One day we looked around and saw that our museum was gone. All the stuff that we’d arranged so carefully to suit our tastes had had to be rearranged to accommodate other people’s tastes. The hustle and bustle of so many other people running through our lives meant that things got knocked down, broken, and moved. Life was no longer about just us anymore; we had to consider other folks’ comfort in addition to our own. And it was a wonderful feeling when we realized that our museum was no longer there…because it had been transformed into a home.
Tomorrow night Joe and I will probably celebrate our nine years of marriage with a quick toast, in the approximately four minutes we will have between when the last kid goes to bed and when one or both of us falls face-down on the floor from exhaustion. And when we do we’ll toast to the good life, and thank God that we finally found it.
(Okay, I am crying now again. Thanks, Jen.)
Here’s the funny thing: our culture has it completely backwards.
Excitement – the kind that’s good for us – comes from what we create in our homes. It comes from our family. It’s when your first child takes her first step, or when your next one stops crying because her sister sings a song to her that you used to sing when she cried.
It’s when you see your husband running alongside a bicycle, and he lets go and your child keeps on going, shrieking in delight at the accomplishment. It’s when you save for a vacation and bring your kids to Disney World and they see Cinderella and vibrate with happiness. It’s when you can’t take a big vacation so you stay home for a week and play board games and make cookies together.
It’s when you borrow a movie from the library that you grew up loving and share it with your kids for the first time. It’s when you see the world through their eyes, and you suddenly see wonder if a bunny hopping across your lawn.
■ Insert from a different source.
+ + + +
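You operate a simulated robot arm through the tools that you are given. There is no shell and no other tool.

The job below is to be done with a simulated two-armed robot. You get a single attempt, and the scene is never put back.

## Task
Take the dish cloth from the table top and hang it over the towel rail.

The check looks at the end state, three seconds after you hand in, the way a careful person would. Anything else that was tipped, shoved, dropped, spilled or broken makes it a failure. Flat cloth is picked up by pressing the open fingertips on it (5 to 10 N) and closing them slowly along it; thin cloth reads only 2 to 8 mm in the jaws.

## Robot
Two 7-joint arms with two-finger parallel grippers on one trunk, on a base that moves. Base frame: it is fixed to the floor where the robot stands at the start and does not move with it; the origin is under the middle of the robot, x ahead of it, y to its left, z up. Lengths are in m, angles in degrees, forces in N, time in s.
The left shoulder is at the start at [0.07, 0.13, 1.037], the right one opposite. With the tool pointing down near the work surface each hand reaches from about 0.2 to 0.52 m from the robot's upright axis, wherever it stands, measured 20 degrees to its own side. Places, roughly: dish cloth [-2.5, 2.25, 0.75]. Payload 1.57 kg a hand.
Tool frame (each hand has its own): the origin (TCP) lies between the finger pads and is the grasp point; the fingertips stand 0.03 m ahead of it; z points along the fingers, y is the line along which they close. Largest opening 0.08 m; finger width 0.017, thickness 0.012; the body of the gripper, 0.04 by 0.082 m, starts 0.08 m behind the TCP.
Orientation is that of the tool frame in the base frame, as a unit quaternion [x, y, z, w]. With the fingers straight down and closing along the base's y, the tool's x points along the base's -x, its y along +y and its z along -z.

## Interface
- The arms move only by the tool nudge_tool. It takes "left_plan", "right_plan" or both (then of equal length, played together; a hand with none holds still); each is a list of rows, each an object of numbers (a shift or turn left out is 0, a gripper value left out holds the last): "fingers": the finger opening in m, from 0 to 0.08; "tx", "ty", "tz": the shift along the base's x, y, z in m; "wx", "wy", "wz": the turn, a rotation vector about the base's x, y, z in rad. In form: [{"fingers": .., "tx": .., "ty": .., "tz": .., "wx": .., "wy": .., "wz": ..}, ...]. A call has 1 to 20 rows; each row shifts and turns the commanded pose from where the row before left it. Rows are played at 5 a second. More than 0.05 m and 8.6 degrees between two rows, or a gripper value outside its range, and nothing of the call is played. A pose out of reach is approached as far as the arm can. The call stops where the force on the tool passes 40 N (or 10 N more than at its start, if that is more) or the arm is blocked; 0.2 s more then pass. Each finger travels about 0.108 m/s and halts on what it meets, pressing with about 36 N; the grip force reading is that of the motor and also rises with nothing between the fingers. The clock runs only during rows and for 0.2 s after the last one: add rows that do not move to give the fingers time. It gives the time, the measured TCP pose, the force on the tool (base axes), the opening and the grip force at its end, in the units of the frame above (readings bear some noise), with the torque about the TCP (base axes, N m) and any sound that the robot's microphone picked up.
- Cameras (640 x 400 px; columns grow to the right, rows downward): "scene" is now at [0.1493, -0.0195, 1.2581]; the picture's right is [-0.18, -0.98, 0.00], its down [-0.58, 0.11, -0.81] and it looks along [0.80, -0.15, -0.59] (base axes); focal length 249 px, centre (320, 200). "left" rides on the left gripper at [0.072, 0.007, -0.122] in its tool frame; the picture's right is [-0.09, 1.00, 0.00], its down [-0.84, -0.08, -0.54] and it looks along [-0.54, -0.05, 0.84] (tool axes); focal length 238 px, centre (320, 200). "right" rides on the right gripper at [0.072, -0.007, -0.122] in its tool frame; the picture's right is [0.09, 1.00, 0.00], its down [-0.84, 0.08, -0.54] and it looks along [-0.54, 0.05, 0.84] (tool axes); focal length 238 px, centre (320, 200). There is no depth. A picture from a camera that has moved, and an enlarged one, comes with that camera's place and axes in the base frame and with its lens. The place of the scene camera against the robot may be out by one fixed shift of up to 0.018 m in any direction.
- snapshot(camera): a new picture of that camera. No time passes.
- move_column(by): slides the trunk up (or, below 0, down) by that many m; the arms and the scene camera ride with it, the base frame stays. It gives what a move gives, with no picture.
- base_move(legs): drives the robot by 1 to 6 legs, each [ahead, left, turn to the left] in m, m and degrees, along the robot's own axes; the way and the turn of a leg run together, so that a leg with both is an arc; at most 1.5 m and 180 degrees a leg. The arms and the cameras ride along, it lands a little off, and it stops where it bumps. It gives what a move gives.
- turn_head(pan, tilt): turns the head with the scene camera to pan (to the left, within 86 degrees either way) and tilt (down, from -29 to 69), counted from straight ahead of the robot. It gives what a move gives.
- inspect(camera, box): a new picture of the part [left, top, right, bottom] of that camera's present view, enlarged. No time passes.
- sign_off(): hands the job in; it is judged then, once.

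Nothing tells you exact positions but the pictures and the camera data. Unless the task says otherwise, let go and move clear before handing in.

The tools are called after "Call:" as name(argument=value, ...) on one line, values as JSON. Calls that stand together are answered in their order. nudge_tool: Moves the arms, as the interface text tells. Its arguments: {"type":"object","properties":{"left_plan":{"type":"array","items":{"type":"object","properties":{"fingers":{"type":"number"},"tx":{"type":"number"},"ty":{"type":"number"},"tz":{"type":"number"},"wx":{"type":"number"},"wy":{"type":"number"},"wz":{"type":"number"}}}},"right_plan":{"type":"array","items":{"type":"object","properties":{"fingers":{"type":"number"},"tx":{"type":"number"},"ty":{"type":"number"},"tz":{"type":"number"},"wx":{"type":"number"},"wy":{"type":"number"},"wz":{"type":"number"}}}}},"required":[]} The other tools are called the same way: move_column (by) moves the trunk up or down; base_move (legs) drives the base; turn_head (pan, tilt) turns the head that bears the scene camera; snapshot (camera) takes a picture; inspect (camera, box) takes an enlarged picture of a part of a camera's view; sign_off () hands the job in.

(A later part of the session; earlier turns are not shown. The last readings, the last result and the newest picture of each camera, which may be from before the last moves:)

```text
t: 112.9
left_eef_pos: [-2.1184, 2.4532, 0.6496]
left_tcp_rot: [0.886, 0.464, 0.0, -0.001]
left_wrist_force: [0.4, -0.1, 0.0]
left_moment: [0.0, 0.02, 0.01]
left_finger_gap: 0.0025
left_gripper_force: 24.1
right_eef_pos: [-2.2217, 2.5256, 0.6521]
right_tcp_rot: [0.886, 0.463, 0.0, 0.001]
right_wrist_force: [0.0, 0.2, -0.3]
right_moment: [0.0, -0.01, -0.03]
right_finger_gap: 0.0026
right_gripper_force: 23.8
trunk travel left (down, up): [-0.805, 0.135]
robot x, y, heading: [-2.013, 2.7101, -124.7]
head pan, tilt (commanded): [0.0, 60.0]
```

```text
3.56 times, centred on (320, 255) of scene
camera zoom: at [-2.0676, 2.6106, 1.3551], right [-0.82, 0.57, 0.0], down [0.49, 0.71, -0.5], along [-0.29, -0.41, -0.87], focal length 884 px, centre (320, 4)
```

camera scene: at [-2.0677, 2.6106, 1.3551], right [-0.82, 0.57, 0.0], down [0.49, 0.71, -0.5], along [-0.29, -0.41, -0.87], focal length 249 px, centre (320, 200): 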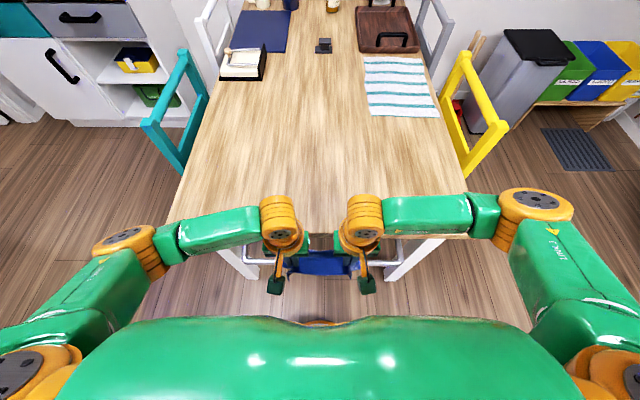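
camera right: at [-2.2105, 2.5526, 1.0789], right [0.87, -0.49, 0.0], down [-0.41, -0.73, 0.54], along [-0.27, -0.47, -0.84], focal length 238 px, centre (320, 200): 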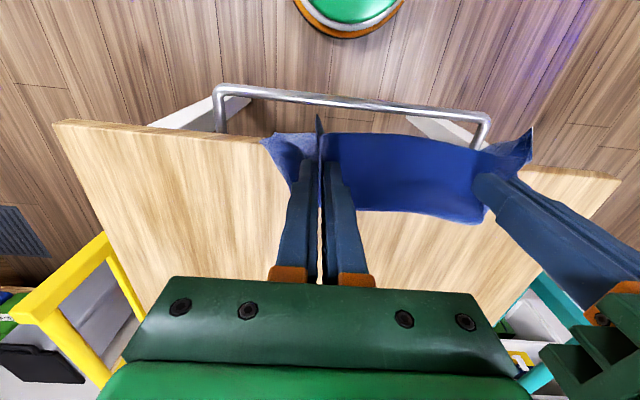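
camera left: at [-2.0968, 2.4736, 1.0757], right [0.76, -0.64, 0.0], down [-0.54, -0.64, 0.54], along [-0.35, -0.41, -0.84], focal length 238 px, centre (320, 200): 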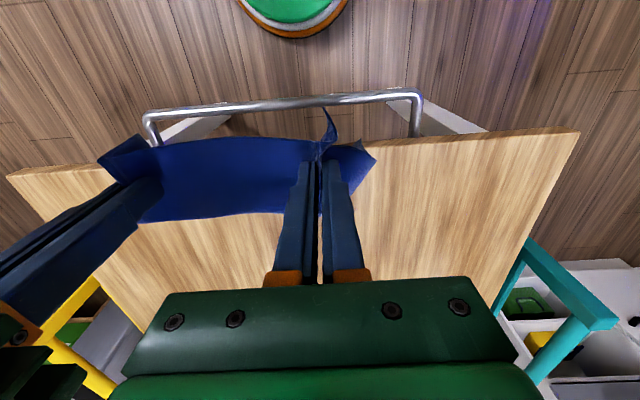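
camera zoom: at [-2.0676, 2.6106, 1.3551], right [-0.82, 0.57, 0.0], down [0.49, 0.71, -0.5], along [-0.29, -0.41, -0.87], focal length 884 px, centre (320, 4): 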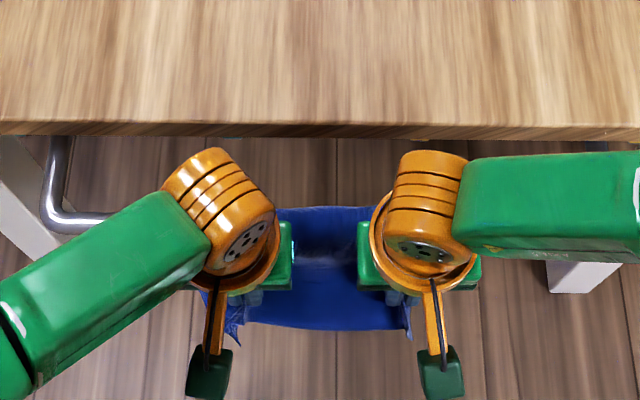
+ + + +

It’s when you take them to the town’s Christmas tree lighting and you look at their faces instead of the tree.
This is exciting. This is life.
When my husband and I were preparing for our tenth anniversary celebration, we made a Power Point slideshow with music. We struggled to find pictures of the two of us – five years’ worth of marriage – for the first of three songs, but then struggled to fit in all the pictures of our second five years, which started with the birth of our first child.
I looked at the pictures and said, “It’s as though our lives didn’t begin until they came along.”
And that’s the truth. Life begins when we open up to it. Once you open yourself up to life, it pours in and fills the voids in life. And that’s pretty exciting.